Even after the Wall Street Crash of 1929 optimism persisted for some time. John D. Rockefeller said "These are days when many are discouraged. In the 93 years of my life, depressions have come and gone. Prosperity has always returned and will again." The stock market turned upward in early 1930, returning to early 1929 levels by April. This was still almost 30% below the peak of September 1929.
Together, government and business spent more in the first half of 1930 than in the corresponding period of the previous year. On the other hand, consumers, many of whom had suffered severe losses in the stock market the previous year, cut back their expenditures by 10%. In addition, beginning in the mid-1930s, a severe drought ravaged the agricultural heartland of the U.S.
By mid-1930, interest rates had dropped to low levels, but expected deflation and the continuing reluctance of people to borrow meant that consumer spending and investment were depressed. By May 1930, automobile sales had declined to below the levels of 1928. Prices in general began to decline, although wages held steady in 1930. Then a deflationary spiral started in 1931. Farmers faced a worse outlook; declining crop prices and a Great Plains drought crippled their economic outlook. At its peak, the Great Depression saw nearly 10% of all Great Plains farms change hands despite federal assistance.

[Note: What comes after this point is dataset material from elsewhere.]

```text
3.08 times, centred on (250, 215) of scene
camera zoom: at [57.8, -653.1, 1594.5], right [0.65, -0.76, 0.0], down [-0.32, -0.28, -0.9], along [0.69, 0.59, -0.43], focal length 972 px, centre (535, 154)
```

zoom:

The decline in the U.S. economy was the factor that pulled down most other countries at first; then, internal weaknesses or strengths in each country made conditions worse or better. Frantic attempts to shore up the economies of individual nations through protectionist policies, such as the 1930 U.S. Smoot–Hawley Tariff Act and retaliatory tariffs in other countries, exacerbated the collapse in global trade. By 1933, the economic decline had pushed world trade to one-third of its level just four years earlier.